Relax. Internet dating isn't all that much different than any other
form of dating; it just gives you a chance to meet people you wouldn't
ordinarily meet in your everyday life. The vast majority of the
people you meet online are no different than you or I, or the people
you'd meet at the grocery store, the bus stop or the park.
What
if the person I'm writing doesn't like me when we meet?
The
best way to deal with this is to just be completely honest in your
personal ad profile and subsequent emails. I've heard from a lot
of disappointed online daters, and the number one complaint is that
they feel their date misrepresented him-or-herself. Many were annoyed
that their date used an old, outdated, or heavily altered photo,
and a few used pictures of someone else entirely! Others were lied
to about height, weight, age, marital status, or jobs.
Often,
the bigger complaint was the fact that they were lied to, not that
someone was a few pounds overweight, had a little less hair, or
didn't have a high-profile, high-paying job. I've been told several
times, for example, "I didn't care that she was a few years
older than me, but knowing she lied about it makes me wonder what
else she's lied about."
In
short, if you are honest when dealing with someone, you won't have
anything to apologize for later. You'll know before you even meet
that the guy you're about to meet prefers a woman with real curves,
or that the woman you're about to meet thinks a receding hairline
is a kind of sexy.
Disclaimer:
This doesn't mean that you have to blurt out every single, intimate,
gory detail of your life before you even meet someone. You're not
a guest on "Revealed with Jules Asner," so if you'd rather
not discuss some highly personal information, you don't have to.
What
if my coworkers, friends or family find out I'm using online personals?
For
starters, there's nothing wrong with using online personals. Period.
The stigma of personals being the last resort for the eternally
desperate is fading fast, and normal, everyday people know it's
a great way to expand their social circle.
Secondly,
how would they know you were using them, if they weren't using online
personals themselves?
What
if the person I'm writing turns out to be a lying, cheating SOB?
There's
no way to guarantee that the person you're about to meet is everything
he or she claims to be, but there are some ways to tell if someone
is being less than honest. Are they never available on weekends?

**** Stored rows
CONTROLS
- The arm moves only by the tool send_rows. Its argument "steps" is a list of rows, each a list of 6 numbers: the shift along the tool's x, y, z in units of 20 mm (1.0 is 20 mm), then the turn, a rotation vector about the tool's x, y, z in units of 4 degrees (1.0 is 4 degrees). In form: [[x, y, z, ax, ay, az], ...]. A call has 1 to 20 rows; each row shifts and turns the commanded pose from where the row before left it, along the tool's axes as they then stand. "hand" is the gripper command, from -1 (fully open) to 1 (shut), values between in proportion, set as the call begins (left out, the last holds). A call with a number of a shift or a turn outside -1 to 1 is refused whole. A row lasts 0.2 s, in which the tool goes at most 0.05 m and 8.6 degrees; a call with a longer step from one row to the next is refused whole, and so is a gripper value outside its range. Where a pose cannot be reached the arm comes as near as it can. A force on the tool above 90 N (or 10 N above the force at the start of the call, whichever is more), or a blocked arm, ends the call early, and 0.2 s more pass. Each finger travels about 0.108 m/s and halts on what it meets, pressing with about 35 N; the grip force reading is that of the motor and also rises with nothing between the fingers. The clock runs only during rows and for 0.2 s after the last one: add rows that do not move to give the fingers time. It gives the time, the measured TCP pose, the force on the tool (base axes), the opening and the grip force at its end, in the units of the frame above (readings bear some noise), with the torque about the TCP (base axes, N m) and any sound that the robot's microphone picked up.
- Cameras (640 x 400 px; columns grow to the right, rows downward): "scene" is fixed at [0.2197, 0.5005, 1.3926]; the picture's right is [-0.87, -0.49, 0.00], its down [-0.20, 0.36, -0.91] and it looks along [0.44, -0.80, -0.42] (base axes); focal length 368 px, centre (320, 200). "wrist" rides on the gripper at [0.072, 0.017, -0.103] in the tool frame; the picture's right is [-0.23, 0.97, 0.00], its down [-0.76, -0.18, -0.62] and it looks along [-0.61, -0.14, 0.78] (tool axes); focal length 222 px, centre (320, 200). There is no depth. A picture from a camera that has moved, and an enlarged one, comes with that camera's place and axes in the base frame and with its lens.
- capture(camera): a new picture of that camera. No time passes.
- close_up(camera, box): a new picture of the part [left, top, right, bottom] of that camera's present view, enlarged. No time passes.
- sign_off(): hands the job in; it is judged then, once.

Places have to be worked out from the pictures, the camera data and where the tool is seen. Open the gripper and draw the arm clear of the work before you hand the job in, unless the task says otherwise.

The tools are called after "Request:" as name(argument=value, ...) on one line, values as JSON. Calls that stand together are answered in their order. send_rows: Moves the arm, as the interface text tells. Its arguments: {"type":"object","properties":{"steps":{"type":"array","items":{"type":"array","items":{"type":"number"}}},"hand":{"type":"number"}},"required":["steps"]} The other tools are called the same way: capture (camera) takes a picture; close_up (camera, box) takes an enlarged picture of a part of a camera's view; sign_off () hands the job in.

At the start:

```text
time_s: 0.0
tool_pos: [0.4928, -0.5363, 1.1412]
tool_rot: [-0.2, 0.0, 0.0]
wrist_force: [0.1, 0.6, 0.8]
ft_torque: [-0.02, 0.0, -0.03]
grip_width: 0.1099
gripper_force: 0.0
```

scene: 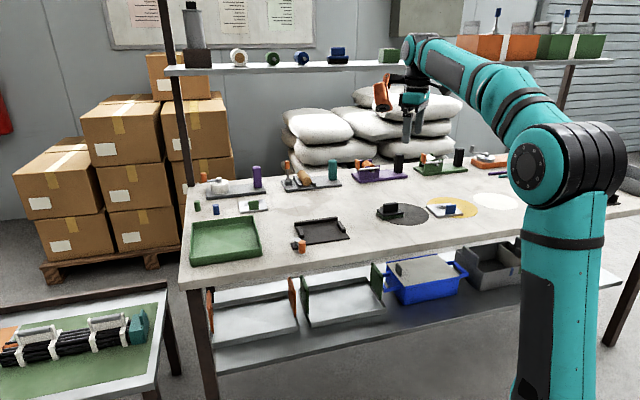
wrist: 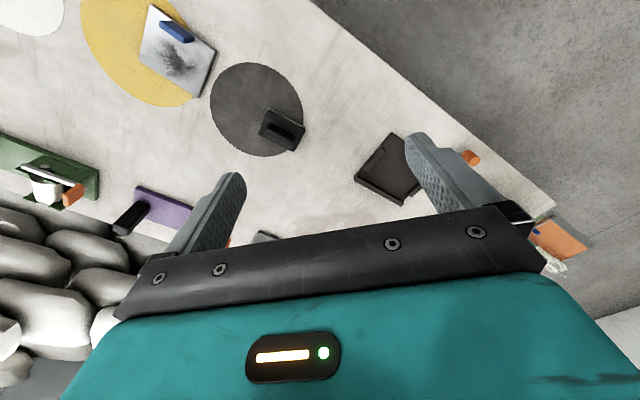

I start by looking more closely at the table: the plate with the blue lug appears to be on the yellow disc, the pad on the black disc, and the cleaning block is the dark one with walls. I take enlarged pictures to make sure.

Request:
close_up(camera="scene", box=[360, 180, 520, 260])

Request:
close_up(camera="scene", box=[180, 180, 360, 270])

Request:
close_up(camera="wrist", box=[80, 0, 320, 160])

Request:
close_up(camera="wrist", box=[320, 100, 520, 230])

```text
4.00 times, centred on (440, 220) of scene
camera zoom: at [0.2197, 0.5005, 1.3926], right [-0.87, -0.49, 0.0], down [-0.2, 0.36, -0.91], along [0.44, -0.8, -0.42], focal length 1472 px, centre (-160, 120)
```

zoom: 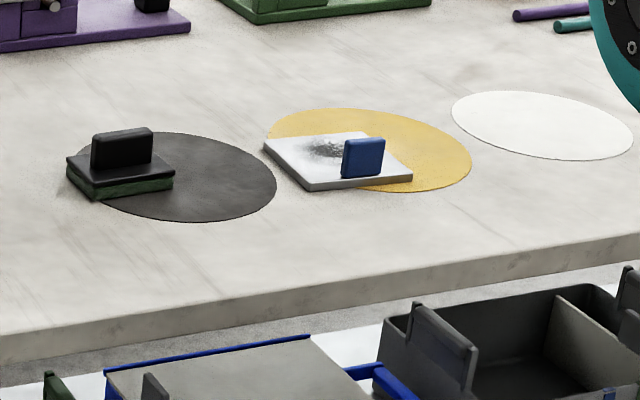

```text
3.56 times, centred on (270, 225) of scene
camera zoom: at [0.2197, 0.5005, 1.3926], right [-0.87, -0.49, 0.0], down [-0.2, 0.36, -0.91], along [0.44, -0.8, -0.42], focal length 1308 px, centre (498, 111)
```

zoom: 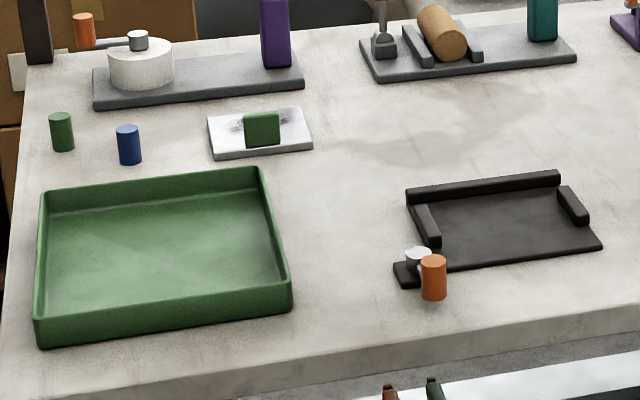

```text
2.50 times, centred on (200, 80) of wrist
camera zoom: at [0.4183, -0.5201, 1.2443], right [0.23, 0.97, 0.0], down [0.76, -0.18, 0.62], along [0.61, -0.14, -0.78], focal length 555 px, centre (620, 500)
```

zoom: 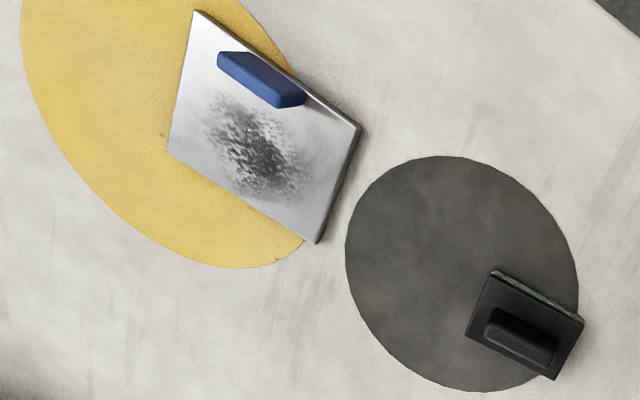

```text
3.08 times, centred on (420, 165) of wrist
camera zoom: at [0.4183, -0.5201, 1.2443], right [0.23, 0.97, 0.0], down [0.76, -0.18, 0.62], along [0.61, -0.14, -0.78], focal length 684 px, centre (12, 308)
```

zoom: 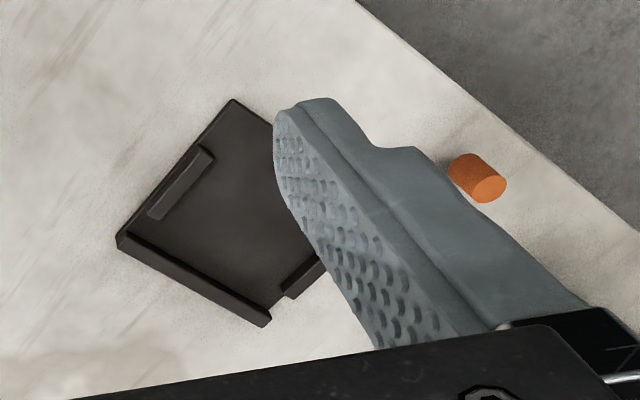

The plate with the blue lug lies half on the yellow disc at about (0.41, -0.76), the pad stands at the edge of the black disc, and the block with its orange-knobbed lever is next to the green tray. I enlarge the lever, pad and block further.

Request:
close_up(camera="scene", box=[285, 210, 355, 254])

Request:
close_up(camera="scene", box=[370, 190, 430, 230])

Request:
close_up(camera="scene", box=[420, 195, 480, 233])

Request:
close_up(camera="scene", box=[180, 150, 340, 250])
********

Do they only call from work and/or a cellphone? If they do call
from home, is everything kept very platonic, with only "yes"
or "no" answers? If it's long distance, do they insist
on meeting you at your place, or somewhere in between? Do their
facts just not line up?
Disclaimer:
Some people who aren't lying, cheating SOBs do some of the
above as safety precautions, and some find it more cost effective
to only use cell phones and don't have a land line phone at home.
The above questions are only meant to confirm suspicion, not rouse
it.
How
do I know if it's even safe to meet this person?
When
in doubt, don't meet. If someone give you the heebie-jeebies while
you're emailing or talking on the phone with each other, you do
not have to meet face to face. Pay close attention that the people
you plan to meet aren't just saying things that they think you want
to hear. For example, those who try to force intimacy: saying romantic,
sensual or sexual things before they even know you. Hey, shouldn't
you make sure you don't hate the way someone smells before you start
talking about love and sex?
Even
if no heebies or jeebies present themselves, it's still a good idea
to plan your first meeting in a public place, and let friends know
where you're going to be and with whom. It's often best to make
the first date short and casual, such as meeting for lunch or coffee,
so if the chemistry isn't there, you don't have to spend a lot of
time or money together. I found it best to meet people as friends.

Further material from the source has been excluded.